The visual style subtly changes. The way you frame characters magnifies the idea of transaction. Everything is a form of exchange, like how Costi addresses his son or interacts with the metal specialist Cornel.

The first half is in the city, and you have these types of ceilings. There’s a certain type of prison. The main character makes you think that he’s not very happy. He’s not feeling very happy at work. I wanted to have it darker and tight, and then introduce more natural light.

When I was creating the characters and in the casting, Costi was telling this story to his son but he’s not really proud of himself. The son is a kind of mirror. Costi is a guy who in many ways in very free, and the way he moves it is almost like that of an animal. He still has that certain type of naiveté. The wife is more stable, more attuned to life and how things work. Costi has this need for something else.

You work in a durational, long-take style that is, I suspect, very demanding for your actors. Do you have a long rehearsal process?

I spend a lot of time in the casting period. I pass through almost all the text. I’m speaking with the actors, we talk about the characters, and I ask about their own idiosyncrasies and find something the characters have in common with the actors. At the same time I’m trying to always be very fresh on the set. All the time I have to work so the actors do not appear very mechanical. I want them more natural and relaxed. All the time I’m working with the casting and the repetition, I’m very careful not to exhaust the material in order to be free when I’m shooting to try and change things and be alive in a way.

Tonally your films are very complexly structured, mixing satire, comedy, absurdity and the wry or deadpan.

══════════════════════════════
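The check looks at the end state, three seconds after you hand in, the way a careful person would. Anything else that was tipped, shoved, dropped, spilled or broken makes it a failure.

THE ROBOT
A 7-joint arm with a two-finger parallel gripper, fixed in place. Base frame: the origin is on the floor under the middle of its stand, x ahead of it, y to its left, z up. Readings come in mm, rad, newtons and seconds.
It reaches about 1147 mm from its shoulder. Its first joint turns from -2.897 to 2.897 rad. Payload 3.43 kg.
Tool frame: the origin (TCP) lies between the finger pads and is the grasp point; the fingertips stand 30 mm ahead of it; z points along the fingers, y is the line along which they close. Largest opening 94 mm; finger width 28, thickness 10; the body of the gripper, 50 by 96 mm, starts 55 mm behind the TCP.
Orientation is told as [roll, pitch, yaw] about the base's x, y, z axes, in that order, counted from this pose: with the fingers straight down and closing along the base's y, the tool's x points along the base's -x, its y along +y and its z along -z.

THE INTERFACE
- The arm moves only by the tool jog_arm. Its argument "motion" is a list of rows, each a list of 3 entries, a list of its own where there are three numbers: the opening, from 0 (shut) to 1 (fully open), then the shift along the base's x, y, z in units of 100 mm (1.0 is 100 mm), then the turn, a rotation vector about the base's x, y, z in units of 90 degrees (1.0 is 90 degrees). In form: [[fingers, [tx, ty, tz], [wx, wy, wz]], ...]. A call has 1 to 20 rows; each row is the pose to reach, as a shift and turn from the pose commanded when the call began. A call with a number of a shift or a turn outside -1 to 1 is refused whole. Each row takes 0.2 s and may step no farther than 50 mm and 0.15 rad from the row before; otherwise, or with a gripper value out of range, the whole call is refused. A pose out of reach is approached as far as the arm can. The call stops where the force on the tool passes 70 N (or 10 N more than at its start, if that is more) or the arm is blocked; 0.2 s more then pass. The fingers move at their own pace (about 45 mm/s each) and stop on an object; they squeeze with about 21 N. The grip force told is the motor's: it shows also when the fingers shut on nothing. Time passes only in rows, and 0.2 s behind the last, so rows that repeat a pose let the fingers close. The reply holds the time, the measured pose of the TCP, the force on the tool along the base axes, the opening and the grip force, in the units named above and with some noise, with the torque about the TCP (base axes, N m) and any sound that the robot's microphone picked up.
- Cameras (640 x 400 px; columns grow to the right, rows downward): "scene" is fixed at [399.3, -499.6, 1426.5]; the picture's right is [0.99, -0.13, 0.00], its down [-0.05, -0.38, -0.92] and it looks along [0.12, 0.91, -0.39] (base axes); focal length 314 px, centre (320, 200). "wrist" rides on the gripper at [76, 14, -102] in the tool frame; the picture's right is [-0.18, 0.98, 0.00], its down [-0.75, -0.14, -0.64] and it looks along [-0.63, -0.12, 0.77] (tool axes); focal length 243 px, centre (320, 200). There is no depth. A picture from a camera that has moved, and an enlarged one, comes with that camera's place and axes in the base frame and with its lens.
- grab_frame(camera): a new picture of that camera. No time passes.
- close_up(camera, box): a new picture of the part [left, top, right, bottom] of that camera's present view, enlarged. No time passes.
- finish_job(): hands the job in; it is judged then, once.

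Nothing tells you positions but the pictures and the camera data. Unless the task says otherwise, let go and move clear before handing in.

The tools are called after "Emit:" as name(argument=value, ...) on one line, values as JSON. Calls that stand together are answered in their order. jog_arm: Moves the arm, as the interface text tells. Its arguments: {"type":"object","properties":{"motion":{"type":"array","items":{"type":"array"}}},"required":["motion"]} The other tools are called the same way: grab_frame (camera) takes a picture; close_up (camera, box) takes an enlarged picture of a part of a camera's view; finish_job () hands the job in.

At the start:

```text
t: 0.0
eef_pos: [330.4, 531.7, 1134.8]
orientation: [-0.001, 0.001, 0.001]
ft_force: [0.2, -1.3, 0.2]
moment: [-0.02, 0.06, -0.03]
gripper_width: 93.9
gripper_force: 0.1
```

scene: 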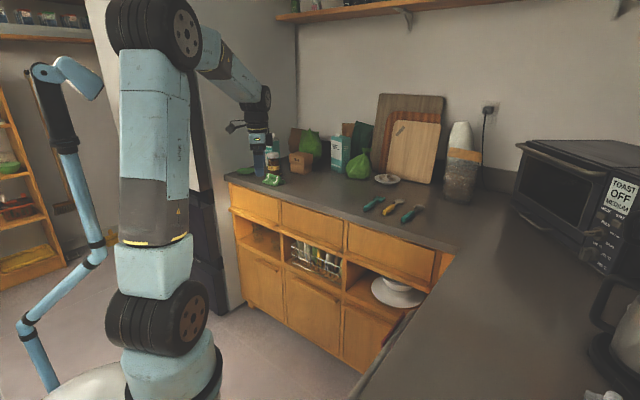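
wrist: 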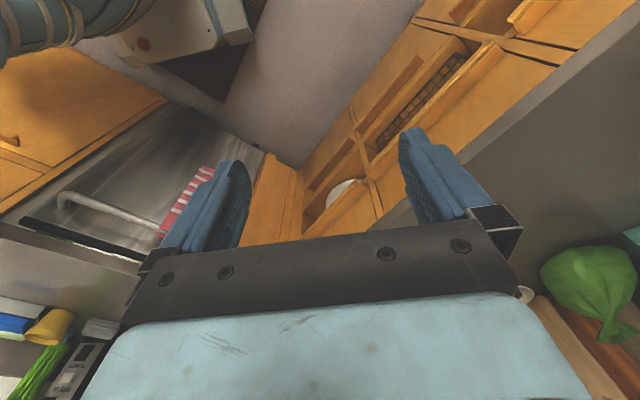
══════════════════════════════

The object is to find a good and proper tone for this film. The situations, from the script, suggest a comedy. The beginning could be more situational comedy and also more juicy, in a way. I tried to find the right tone and the right distance. Speaking with the actors, I worked with them during the shoot. The dialogue is like my other films. People are talking about things but maybe they are thinking something else.

The other interesting visual conception of your films is how you delineate space. The Bucharest material is tight and restrictive contrasted with the Islaz scenes that are more open.

I think it depends on each project. My conception about space has changed during the years. In “12:08,” everything is set around the places and set up of the television show, but the movie was dealing with reality in a way and it was shot like a stage [play]. In “Police, Adjective,” it was this conception that was much more realistic. In “Metabolism,” I wanted to have a very deep impression of space.

Here I was thinking of space. This film has three parts in way. There’s an apartment period. In the second part, in the garden, it was open but at the same time it’s closed, another type of freedom. The third part is more open, with the grass and natural light, and I think it’s quite different. Three types of space. A lot of interiors in the first part, artificial lighting in the backyard in the second part, and the third part is a mixture of interiors and exteriors.

With every movie that I make, I also question myself and what my place is. It was definitely in my last film and the second [“Police, Adjective”] as well. In this case, it was funny because you have the character of Cornel, who with this machine is trying to find things. It was a very theoretical way to think about cinema.

You have made four features. Do you view them as chapters of a larger whole or individual works?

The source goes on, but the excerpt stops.